Dzień wcześniej doszło także do niebezpiecznej sytuacji. W sobotę przed północą zawierciańscy mundurowi otrzymali zgłoszenie o kolizji, do której doszło na parkingu przycmentarnym w Zawierciu na ulicy Przyjaźni. Jak ustalili policjanci, 17-letni pasażer, wykorzystał sytuację, że znajdował się sam w pojeździe kolegi. Postanowił sprawdzić swoje umiejętności prowadzenia pojazdu. Usiadł za kierownicą i rozpoczął jazdę po parkingu. Młody mężczyzna przeliczył się. Najpierw uderzył w zaparkowany nieopodal samochód, a następnie wjechał w ogrodzenie cmentarza.

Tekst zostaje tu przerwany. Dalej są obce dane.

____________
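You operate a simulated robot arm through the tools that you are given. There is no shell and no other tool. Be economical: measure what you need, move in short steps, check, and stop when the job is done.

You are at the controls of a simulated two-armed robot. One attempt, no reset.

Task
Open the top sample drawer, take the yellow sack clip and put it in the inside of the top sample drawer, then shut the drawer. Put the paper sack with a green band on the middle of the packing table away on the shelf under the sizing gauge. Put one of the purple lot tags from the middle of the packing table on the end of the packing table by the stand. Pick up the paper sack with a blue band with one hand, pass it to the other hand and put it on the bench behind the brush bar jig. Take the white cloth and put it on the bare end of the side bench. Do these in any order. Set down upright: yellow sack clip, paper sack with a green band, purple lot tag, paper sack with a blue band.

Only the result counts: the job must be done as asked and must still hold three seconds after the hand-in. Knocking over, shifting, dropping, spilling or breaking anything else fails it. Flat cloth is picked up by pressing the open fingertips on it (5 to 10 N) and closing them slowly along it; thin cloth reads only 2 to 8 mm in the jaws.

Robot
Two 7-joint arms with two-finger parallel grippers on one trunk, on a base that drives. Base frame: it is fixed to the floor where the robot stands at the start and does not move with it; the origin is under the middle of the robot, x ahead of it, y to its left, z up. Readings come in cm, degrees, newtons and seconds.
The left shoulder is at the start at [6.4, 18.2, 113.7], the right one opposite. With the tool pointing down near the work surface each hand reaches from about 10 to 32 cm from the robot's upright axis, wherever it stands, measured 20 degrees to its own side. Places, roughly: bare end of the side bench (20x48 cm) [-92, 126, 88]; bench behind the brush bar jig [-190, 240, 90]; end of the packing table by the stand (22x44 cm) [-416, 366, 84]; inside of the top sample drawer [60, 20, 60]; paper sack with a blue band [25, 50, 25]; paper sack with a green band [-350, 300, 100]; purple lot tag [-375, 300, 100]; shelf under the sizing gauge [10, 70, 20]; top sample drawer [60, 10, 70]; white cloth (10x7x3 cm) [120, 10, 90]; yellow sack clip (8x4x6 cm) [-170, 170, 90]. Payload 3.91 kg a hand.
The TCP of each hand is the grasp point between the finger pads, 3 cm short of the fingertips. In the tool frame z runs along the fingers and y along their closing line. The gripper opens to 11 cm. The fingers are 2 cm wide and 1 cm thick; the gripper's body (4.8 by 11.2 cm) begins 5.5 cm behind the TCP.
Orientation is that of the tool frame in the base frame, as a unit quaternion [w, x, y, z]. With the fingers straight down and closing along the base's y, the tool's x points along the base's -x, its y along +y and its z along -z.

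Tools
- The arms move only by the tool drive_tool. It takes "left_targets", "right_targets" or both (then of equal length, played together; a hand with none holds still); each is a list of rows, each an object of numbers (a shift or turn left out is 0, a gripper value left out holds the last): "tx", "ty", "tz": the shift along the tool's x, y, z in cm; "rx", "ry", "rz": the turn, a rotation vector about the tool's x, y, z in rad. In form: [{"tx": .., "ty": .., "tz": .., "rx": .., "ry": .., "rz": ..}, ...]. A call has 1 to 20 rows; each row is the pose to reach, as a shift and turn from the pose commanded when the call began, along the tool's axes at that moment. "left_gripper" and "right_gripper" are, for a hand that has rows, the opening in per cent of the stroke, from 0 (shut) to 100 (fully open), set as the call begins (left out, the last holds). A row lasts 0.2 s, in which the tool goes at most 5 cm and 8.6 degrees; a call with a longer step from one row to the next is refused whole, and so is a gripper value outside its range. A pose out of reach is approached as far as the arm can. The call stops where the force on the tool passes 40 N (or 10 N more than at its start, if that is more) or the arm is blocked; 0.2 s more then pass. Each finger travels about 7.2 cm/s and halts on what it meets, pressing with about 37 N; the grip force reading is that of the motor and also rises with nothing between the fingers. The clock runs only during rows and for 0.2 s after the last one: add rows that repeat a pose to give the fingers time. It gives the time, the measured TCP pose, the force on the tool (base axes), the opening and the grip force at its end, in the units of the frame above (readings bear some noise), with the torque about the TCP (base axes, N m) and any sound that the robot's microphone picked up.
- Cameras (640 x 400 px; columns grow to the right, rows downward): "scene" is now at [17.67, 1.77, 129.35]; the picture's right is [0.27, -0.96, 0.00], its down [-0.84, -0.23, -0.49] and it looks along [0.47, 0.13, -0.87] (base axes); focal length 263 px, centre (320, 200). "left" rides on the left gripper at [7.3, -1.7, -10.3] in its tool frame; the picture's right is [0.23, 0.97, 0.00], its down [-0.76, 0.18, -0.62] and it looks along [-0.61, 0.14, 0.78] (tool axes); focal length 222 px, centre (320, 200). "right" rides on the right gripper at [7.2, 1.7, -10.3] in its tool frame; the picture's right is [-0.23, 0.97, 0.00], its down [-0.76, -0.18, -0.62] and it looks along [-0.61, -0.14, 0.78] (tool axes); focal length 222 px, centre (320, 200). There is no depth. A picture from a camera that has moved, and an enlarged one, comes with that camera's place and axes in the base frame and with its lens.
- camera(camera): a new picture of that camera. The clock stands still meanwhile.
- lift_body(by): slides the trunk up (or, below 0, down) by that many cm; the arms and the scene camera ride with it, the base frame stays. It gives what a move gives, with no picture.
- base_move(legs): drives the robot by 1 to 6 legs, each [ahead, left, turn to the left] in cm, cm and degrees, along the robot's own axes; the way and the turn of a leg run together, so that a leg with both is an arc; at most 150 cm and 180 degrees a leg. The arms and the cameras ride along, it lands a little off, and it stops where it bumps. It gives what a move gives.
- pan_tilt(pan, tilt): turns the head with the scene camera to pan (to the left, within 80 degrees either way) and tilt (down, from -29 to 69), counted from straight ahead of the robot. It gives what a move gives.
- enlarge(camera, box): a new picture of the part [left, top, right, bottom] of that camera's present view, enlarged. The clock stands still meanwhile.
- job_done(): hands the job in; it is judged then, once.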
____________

Badanie stanu trzeźwości wykazało, że miał w organizmie ponad pół promila alkoholu. Z uwagi na miejsce zdarzenia i obowiązujące przepisy, zdarzenie nie zostało zakwalifikowane jako wykroczenie. 17-latek odpowie jednak za prowadzenie pojazdu w stanie nietrzeźwości. O jego nieodpowiedzialnym zachowaniu, będącym przejawem demoralizacji, zostanie powiadomiony także sąd rodzinny.

Obecny w organizmie alkohol, nawet w niewielkiej ilości, ma fatalny wpływ na kierującego:

  • spowalnia czas reakcji;
  • pogarsza koordynację ruchową i zdolność oceny odległości oraz prędkości;
  • osłabia koncentrację i zdolność do logicznego myślenia;
  • pogarsza zdolność widzenia, szczególnie nocą i prowadzi błędnej oceny sytuacji na drodze.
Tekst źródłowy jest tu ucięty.